Make reusable components error-free. Successful reuse requires the creation of components that are virtually error-free. If a developer who tries to employ a reusable component finds that it contains defects, the reuse program will quickly lose its shine. A reuse program based on low-quality programs can actually increase the cost of developing software. Instead of paying the original developer to fully debug a component, you pay a developer who is unfamiliar with the component to debug it, probably less efficiently.

CROSS-REFERENCE

For more on the development-speed costs of low quality, see Quality-Assurance Fundamentals, Quality-Assurance Fundamentals.

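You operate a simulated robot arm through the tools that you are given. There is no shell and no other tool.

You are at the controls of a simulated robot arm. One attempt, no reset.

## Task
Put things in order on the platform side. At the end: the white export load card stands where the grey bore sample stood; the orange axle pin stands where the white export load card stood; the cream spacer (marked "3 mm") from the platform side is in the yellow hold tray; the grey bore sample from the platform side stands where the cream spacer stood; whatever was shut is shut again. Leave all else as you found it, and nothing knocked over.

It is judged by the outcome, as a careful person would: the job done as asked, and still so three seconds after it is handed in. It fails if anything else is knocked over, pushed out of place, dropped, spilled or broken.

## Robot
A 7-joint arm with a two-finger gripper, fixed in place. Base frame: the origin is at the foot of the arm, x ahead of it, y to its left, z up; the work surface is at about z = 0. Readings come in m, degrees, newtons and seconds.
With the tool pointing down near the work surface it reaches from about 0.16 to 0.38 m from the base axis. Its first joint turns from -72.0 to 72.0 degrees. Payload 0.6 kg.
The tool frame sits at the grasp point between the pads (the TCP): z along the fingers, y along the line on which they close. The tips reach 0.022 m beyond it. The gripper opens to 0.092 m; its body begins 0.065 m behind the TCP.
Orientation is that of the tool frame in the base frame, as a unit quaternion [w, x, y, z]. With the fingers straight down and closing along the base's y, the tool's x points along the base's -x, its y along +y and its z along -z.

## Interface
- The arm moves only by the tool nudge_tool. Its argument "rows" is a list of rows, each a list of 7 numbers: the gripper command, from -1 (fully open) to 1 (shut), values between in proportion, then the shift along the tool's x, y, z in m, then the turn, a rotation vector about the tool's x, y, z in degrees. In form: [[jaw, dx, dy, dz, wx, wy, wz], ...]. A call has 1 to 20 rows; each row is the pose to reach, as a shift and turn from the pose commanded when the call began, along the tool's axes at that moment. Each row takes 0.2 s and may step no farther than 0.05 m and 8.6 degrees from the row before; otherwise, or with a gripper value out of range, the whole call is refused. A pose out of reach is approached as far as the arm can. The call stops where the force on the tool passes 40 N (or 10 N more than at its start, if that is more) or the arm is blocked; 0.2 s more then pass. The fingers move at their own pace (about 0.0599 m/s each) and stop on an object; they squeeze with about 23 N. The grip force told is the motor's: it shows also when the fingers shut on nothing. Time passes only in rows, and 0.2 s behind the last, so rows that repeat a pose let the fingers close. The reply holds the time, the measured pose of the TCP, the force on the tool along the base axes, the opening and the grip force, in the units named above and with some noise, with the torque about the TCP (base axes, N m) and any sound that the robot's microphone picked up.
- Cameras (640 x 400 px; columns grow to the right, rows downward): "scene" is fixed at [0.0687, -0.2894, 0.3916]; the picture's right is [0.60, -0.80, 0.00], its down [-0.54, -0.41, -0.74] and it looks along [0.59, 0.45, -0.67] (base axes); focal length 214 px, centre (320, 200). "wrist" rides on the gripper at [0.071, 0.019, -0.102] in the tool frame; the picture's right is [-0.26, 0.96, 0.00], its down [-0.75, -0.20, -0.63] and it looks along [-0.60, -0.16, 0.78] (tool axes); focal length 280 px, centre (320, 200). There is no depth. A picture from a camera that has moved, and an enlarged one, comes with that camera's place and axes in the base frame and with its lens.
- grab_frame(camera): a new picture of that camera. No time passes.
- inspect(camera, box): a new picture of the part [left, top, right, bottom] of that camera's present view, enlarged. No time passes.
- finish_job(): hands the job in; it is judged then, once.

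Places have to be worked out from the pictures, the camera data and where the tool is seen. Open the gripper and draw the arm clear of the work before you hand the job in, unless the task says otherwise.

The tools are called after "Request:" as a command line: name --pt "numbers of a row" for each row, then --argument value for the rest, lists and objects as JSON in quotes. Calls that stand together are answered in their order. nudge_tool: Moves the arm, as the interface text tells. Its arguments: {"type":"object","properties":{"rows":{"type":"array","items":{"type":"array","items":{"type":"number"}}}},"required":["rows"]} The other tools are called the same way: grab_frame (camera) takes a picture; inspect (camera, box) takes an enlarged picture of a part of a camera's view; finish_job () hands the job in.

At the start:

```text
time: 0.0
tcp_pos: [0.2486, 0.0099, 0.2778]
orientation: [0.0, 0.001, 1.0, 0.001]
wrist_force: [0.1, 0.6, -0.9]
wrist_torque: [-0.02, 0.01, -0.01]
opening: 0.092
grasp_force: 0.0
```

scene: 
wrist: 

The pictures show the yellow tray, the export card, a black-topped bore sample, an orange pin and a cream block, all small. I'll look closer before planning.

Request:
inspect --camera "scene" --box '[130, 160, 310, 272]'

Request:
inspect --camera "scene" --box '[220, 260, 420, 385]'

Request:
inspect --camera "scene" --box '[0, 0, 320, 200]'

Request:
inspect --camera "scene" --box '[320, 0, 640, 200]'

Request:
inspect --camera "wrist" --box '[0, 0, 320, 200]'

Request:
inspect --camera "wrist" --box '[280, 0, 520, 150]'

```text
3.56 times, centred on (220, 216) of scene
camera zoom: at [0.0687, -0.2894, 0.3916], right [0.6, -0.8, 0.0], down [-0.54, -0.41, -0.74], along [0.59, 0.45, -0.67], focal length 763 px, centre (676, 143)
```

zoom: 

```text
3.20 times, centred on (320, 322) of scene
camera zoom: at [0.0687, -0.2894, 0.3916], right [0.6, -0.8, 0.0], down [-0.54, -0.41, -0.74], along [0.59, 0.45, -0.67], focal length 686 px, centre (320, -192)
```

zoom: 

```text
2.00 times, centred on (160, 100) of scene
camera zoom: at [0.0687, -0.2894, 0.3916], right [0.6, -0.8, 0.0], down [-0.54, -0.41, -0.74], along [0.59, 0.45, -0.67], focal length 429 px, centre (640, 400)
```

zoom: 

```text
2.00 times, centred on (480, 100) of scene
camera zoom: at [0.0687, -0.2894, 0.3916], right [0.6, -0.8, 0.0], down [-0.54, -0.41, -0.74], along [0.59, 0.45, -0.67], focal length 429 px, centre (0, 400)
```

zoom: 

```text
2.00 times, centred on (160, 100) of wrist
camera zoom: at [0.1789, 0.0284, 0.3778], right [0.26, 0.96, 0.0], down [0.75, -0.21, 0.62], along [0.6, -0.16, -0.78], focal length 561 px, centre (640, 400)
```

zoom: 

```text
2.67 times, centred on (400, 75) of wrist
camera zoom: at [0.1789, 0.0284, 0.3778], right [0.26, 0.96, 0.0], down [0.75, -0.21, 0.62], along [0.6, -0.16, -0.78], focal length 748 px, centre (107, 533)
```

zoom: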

Focus on the quality of the reusable component library, not size. The sheer amount of code available to be reused does not appear to affect the level of reuse; small code libraries are used at least as heavily as large ones (Pfleeger 1994b, Frakes and Fox 1995). Choosing from a large menu of reusable, existing components can be so difficult that Smalltalk developers refer to the phenomenon as "climbing the Smalltalk mountain." If you want to implement reuse, focus on quality, not quantity.

Don't worry too much about whether developers will accept reuse. Finally, there is less to worry about on the client side of the reuse relationship than people sometimes think. Conventional wisdom holds that developers don't like to use code unless they developed it themselves. But a 1995 survey found that more than 70 percent of developers would actually rather reuse components than develop them from scratch (Frakes and Fox 1995).